== RECORDED DATA

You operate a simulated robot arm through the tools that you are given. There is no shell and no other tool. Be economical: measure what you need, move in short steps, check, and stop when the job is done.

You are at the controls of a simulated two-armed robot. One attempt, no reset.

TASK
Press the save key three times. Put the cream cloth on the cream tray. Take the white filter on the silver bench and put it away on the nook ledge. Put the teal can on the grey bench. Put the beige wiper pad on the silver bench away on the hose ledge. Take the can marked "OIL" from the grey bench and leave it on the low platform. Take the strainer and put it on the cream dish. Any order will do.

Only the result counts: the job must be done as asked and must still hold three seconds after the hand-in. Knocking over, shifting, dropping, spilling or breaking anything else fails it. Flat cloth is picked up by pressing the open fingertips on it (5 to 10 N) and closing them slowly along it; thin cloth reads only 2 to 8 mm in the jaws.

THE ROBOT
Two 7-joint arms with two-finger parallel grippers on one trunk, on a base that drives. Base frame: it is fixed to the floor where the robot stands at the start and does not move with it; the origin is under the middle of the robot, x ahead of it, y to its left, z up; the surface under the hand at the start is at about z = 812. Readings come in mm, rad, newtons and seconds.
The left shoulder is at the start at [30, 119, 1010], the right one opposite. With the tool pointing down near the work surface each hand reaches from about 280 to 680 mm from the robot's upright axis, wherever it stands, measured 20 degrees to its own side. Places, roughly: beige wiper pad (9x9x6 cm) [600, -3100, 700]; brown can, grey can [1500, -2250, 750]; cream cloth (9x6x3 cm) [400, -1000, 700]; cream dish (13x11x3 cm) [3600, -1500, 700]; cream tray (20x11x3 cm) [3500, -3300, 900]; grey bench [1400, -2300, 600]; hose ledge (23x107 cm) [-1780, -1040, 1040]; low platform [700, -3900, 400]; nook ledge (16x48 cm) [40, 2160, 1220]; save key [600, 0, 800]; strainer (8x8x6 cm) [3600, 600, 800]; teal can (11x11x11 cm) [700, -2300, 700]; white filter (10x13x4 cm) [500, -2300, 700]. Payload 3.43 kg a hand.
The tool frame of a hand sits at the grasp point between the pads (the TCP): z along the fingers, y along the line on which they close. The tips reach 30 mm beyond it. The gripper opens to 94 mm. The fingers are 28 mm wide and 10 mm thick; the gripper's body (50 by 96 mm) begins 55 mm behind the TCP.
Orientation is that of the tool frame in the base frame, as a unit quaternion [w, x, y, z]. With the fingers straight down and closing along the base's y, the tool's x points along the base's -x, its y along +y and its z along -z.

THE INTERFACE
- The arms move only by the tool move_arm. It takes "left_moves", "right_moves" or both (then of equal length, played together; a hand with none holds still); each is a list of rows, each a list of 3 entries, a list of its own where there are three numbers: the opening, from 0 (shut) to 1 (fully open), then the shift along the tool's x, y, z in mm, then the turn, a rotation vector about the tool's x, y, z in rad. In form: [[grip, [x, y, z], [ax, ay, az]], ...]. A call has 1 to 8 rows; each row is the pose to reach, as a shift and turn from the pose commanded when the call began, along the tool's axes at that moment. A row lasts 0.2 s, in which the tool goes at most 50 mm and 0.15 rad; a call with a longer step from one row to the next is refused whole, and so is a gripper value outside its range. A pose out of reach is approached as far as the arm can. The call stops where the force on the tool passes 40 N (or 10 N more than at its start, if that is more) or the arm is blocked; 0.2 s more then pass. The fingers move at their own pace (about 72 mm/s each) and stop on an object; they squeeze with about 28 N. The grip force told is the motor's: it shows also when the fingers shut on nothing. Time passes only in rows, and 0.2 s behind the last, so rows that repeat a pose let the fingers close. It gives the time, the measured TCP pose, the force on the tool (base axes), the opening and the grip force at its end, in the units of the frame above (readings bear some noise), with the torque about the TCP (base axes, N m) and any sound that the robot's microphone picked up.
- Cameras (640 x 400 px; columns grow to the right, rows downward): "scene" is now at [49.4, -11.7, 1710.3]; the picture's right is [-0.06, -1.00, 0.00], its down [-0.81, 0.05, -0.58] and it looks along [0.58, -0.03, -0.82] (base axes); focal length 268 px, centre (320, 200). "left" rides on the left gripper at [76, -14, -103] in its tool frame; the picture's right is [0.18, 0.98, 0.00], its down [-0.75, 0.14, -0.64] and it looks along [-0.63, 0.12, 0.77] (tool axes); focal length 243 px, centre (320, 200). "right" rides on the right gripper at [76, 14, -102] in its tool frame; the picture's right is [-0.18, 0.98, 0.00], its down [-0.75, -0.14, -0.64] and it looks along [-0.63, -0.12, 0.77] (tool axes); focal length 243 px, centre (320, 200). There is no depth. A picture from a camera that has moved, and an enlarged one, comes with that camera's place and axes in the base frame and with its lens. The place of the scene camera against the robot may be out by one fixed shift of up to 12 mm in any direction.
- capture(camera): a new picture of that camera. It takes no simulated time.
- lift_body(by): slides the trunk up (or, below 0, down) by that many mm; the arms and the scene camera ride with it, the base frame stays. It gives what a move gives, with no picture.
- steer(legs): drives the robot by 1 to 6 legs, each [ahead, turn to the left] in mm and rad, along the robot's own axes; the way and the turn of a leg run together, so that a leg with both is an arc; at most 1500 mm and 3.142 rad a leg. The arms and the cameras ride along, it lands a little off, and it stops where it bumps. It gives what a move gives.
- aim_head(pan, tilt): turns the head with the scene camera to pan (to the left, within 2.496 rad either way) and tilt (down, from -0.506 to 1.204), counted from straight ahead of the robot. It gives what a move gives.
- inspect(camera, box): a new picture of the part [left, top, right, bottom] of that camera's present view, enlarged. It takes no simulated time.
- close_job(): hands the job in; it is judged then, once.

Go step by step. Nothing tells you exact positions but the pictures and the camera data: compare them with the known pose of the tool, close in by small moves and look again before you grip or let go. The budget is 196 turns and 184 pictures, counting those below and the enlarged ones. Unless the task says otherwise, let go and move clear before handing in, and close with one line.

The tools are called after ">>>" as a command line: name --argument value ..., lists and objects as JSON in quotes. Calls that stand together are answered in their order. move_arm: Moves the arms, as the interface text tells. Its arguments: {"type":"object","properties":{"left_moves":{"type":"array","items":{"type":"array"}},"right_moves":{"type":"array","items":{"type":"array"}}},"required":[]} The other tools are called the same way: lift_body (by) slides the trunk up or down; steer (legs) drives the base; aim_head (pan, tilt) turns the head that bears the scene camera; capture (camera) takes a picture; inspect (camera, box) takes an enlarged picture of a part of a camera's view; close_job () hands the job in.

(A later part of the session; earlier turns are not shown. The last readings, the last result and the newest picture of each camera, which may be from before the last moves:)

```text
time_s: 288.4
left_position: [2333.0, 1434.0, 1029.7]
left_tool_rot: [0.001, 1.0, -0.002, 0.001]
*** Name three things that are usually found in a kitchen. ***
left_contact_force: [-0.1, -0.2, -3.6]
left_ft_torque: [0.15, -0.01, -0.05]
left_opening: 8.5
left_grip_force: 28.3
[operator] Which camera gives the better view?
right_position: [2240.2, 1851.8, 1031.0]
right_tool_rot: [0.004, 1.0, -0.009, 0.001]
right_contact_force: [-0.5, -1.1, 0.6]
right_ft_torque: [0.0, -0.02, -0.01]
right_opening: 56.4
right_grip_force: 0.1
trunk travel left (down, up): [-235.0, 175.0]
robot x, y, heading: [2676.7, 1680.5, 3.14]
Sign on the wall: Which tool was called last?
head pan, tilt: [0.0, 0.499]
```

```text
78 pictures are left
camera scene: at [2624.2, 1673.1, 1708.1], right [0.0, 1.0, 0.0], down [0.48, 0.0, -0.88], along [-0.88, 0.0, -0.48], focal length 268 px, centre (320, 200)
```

====

▸ WHAT YOU WILL DO: Go through the listing above and restate it word for word.

▸ REPLY TO THE EXERCISE:
You operate a simulated robot arm through the tools that you are given. There is no shell and no other tool. Be economical: measure what you need, move in short steps, check, and stop when the job is done.

You are at the controls of a simulated two-armed robot. One attempt, no reset.

TASK
Press the save key three times. Put the cream cloth on the cream tray. Take the white filter on the silver bench and put it away on the nook ledge. Put the teal can on the grey bench. Put the beige wiper pad on the silver bench away on the hose ledge. Take the can marked "OIL" from the grey bench and leave it on the low platform. Take the strainer and put it on the cream dish. Any order will do.

Only the result counts: the job must be done as asked and must still hold three seconds after the hand-in. Knocking over, shifting, dropping, spilling or breaking anything else fails it. Flat cloth is picked up by pressing the open fingertips on it (5 to 10 N) and closing them slowly along it; thin cloth reads only 2 to 8 mm in the jaws.

THE ROBOT
Two 7-joint arms with two-finger parallel grippers on one trunk, on a base that drives. Base frame: it is fixed to the floor where the robot stands at the start and does not move with it; the origin is under the middle of the robot, x ahead of it, y to its left, z up; the surface under the hand at the start is at about z = 812. Readings come in mm, rad, newtons and seconds.
The left shoulder is at the start at [30, 119, 1010], the right one opposite. With the tool pointing down near the work surface each hand reaches from about 280 to 680 mm from the robot's upright axis, wherever it stands, measured 20 degrees to its own side. Places, roughly: beige wiper pad (9x9x6 cm) [600, -3100, 700]; brown can, grey can [1500, -2250, 750]; cream cloth (9x6x3 cm) [400, -1000, 700]; cream dish (13x11x3 cm) [3600, -1500, 700]; cream tray (20x11x3 cm) [3500, -3300, 900]; grey bench [1400, -2300, 600]; hose ledge (23x107 cm) [-1780, -1040, 1040]; low platform [700, -3900, 400]; nook ledge (16x48 cm) [40, 2160, 1220]; save key [600, 0, 800]; strainer (8x8x6 cm) [3600, 600, 800]; teal can (11x11x11 cm) [700, -2300, 700]; white filter (10x13x4 cm) [500, -2300, 700]. Payload 3.43 kg a hand.
The tool frame of a hand sits at the grasp point between the pads (the TCP): z along the fingers, y along the line on which they close. The tips reach 30 mm beyond it. The gripper opens to 94 mm. The fingers are 28 mm wide and 10 mm thick; the gripper's body (50 by 96 mm) begins 55 mm behind the TCP.
Orientation is that of the tool frame in the base frame, as a unit quaternion [w, x, y, z]. With the fingers straight down and closing along the base's y, the tool's x points along the base's -x, its y along +y and its z along -z.

THE INTERFACE
- The arms move only by the tool move_arm. It takes "left_moves", "right_moves" or both (then of equal length, played together; a hand with none holds still); each is a list of rows, each a list of 3 entries, a list of its own where there are three numbers: the opening, from 0 (shut) to 1 (fully open), then the shift along the tool's x, y, z in mm, then the turn, a rotation vector about the tool's x, y, z in rad. In form: [[grip, [x, y, z], [ax, ay, az]], ...]. A call has 1 to 8 rows; each row is the pose to reach, as a shift and turn from the pose commanded when the call began, along the tool's axes at that moment. A row lasts 0.2 s, in which the tool goes at most 50 mm and 0.15 rad; a call with a longer step from one row to the next is refused whole, and so is a gripper value outside its range. A pose out of reach is approached as far as the arm can. The call stops where the force on the tool passes 40 N (or 10 N more than at its start, if that is more) or the arm is blocked; 0.2 s more then pass. The fingers move at their own pace (about 72 mm/s each) and stop on an object; they squeeze with about 28 N. The grip force told is the motor's: it shows also when the fingers shut on nothing. Time passes only in rows, and 0.2 s behind the last, so rows that repeat a pose let the fingers close. It gives the time, the measured TCP pose, the force on the tool (base axes), the opening and the grip force at its end, in the units of the frame above (readings bear some noise), with the torque about the TCP (base axes, N m) and any sound that the robot's microphone picked up.
- Cameras (640 x 400 px; columns grow to the right, rows downward): "scene" is now at [49.4, -11.7, 1710.3]; the picture's right is [-0.06, -1.00, 0.00], its down [-0.81, 0.05, -0.58] and it looks along [0.58, -0.03, -0.82] (base axes); focal length 268 px, centre (320, 200). "left" rides on the left gripper at [76, -14, -103] in its tool frame; the picture's right is [0.18, 0.98, 0.00], its down [-0.75, 0.14, -0.64] and it looks along [-0.63, 0.12, 0.77] (tool axes); focal length 243 px, centre (320, 200). "right" rides on the right gripper at [76, 14, -102] in its tool frame; the picture's right is [-0.18, 0.98, 0.00], its down [-0.75, -0.14, -0.64] and it looks along [-0.63, -0.12, 0.77] (tool axes); focal length 243 px, centre (320, 200). There is no depth. A picture from a camera that has moved, and an enlarged one, comes with that camera's place and axes in the base frame and with its lens. The place of the scene camera against the robot may be out by one fixed shift of up to 12 mm in any direction.
- capture(camera): a new picture of that camera. It takes no simulated time.
- lift_body(by): slides the trunk up (or, below 0, down) by that many mm; the arms and the scene camera ride with it, the base frame stays. It gives what a move gives, with no picture.
- steer(legs): drives the robot by 1 to 6 legs, each [ahead, turn to the left] in mm and rad, along the robot's own axes; the way and the turn of a leg run together, so that a leg with both is an arc; at most 1500 mm and 3.142 rad a leg. The arms and the cameras ride along, it lands a little off, and it stops where it bumps. It gives what a move gives.
- aim_head(pan, tilt): turns the head with the scene camera to pan (to the left, within 2.496 rad either way) and tilt (down, from -0.506 to 1.204), counted from straight ahead of the robot. It gives what a move gives.
- inspect(camera, box): a new picture of the part [left, top, right, bottom] of that camera's present view, enlarged. It takes no simulated time.
- close_job(): hands the job in; it is judged then, once.

Go step by step. Nothing tells you exact positions but the pictures and the camera data: compare them with the known pose of the tool, close in by small moves and look again before you grip or let go. The budget is 196 turns and 184 pictures, counting those below and the enlarged ones. Unless the task says otherwise, let go and move clear before handing in, and close with one line.

The tools are called after ">>>" as a command line: name --argument value ..., lists and objects as JSON in quotes. Calls that stand together are answered in their order. move_arm: Moves the arms, as the interface text tells. Its arguments: {"type":"object","properties":{"left_moves":{"type":"array","items":{"type":"array"}},"right_moves":{"type":"array","items":{"type":"array"}}},"required":[]} The other tools are called the same way: lift_body (by) slides the trunk up or down; steer (legs) drives the base; aim_head (pan, tilt) turns the head that bears the scene camera; capture (camera) takes a picture; inspect (camera, box) takes an enlarged picture of a part of a camera's view; close_job () hands the job in.

(A later part of the session; earlier turns are not shown. The last readings, the last result and the newest picture of each camera, which may be from before the last moves:)

```text
time_s: 288.4
left_position: [2333.0, 1434.0, 1029.7]
left_tool_rot: [0.001, 1.0, -0.002, 0.001]
*** Name three things that are usually found in a kitchen. ***
left_contact_force: [-0.1, -0.2, -3.6]
left_ft_torque: [0.15, -0.01, -0.05]
left_opening: 8.5
left_grip_force: 28.3
[operator] Which camera gives the better view?
right_position: [2240.2, 1851.8, 1031.0]
right_tool_rot: [0.004, 1.0, -0.009, 0.001]
right_contact_force: [-0.5, -1.1, 0.6]
right_ft_torque: [0.0, -0.02, -0.01]
right_opening: 56.4
right_grip_force: 0.1
trunk travel left (down, up): [-235.0, 175.0]
robot x, y, heading: [2676.7, 1680.5, 3.14]
Sign on the wall: Which tool was called last?
head pan, tilt: [0.0, 0.499]
```

```text
78 pictures are left
camera scene: at [2624.2, 1673.1, 1708.1], right [0.0, 1.0, 0.0], down [0.48, 0.0, -0.88], along [-0.88, 0.0, -0.48], focal length 268 px, centre (320, 200)
```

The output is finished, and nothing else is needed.